Aux termes de l'article 25, l'utilisation des oeuvres tombées dans le domaine public est subordonnée « au règlement d'une redevance dans les conditions qui seront déterminées par ordonnance du ministre ayant la culture dans ses attributions. » Selon le prescrit de l'article 32, la traduction d'une oeuvre et la publication de cette traduction sur le territoire national sont licites même en l'absence de l'autorisation de l'auteur lorsqu'elles sont faites sur l'autorisation de l'autorité compétente et « conformément aux conditions spécifiées au règlement relatif aux licences de traduction annexé à la présente loi ». Et aux voeux de l'article 34, le montant et les conditions de paiement de la rémunération équitable pour la reproduction à des fins privées sont, à défaut d'accord entre les parties, « fixés par le Ministre ayant la culture dans ses attributions ». De même, la répartition de cette rémunération entre l'auteur, l'artiste interprète ou exécutant et le reproducteur de phonogramme devra se faire « en fonction d'un règlement spécial » établi par le même Ministre. En outre, selon l'esprit et la lettre de l'article 33, « la reproduction d'une oeuvre et la publication d'une édition déterminée de cette oeuvre sur le territoire du Burundi, en vertu d'une licence accordée par l'autorité compétente et conformément aux conditions spécifiées au règlement relatif aux licences de reproduction annexé à la présente loi sont licites même en l'absence de l'autorisation de l'auteur. »

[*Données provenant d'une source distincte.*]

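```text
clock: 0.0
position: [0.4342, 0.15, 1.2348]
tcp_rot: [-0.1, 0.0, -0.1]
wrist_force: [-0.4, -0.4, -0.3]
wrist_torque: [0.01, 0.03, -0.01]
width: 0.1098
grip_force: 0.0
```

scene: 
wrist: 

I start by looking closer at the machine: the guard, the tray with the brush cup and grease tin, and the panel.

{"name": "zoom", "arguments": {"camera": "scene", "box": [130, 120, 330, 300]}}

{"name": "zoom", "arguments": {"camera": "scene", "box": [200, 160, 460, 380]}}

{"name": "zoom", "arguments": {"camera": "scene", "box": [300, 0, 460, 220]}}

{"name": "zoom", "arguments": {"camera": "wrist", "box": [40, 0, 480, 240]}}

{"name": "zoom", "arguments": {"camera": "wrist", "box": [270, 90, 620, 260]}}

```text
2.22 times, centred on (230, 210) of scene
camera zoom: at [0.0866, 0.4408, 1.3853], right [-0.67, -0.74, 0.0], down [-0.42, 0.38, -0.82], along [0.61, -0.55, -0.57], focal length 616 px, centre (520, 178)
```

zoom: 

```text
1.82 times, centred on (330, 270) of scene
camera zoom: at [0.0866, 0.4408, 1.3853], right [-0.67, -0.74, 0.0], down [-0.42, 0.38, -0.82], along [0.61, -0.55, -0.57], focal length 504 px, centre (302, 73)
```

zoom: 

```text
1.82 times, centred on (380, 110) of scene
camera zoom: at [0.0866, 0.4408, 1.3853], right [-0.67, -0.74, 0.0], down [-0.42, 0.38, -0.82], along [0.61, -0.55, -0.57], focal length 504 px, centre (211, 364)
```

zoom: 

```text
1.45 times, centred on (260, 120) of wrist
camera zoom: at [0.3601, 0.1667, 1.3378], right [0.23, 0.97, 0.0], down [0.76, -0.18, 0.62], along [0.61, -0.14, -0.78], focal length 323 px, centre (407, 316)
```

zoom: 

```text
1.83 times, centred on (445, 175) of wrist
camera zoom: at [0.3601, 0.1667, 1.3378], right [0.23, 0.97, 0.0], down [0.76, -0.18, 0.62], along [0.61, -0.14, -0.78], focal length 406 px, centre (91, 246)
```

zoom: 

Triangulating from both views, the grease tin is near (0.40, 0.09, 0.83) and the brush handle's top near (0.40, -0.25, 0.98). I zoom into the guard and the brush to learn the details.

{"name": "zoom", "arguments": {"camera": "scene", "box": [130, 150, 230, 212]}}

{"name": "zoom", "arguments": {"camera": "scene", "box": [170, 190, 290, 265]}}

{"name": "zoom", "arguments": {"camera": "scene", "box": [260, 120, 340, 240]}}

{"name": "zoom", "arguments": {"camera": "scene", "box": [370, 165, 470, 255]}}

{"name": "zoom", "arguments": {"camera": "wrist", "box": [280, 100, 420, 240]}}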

Nous n'avons ciblé que les mesures d'accompagnement que nous avons considérées comme essentielles. Il faut surtout mettre l'accent sur le fait qu'on ne peut rien attendre de la loi de 2005 si des efforts de sa concrétisation ne sont pas consentis. On pourrait d'ailleurs légitimement se demander si la loi a été réellement promulguée avec la ferme intention de l'appliquer, au regard de la lenteur (ou plutôt de l'inertie) de l'autorité politique, ou si l'on ne se serait pas hâté de la promulguer pour éviter de tomber sous le coup des sanctions prévues par l'A.D.P.I.C.166(*)

Toutefois, l'évidence est là que de même qu' « un malade ne demande pas un médecin beau parleur », une loi n'a pas seulement besoin d'être trop ambitieuse pour être efficace. Encore faut-il qu'elle soit accompagnée de tous les dispositifs de nature à lui permettre de servir les intérêts de ceux qui doivent en bénéficier.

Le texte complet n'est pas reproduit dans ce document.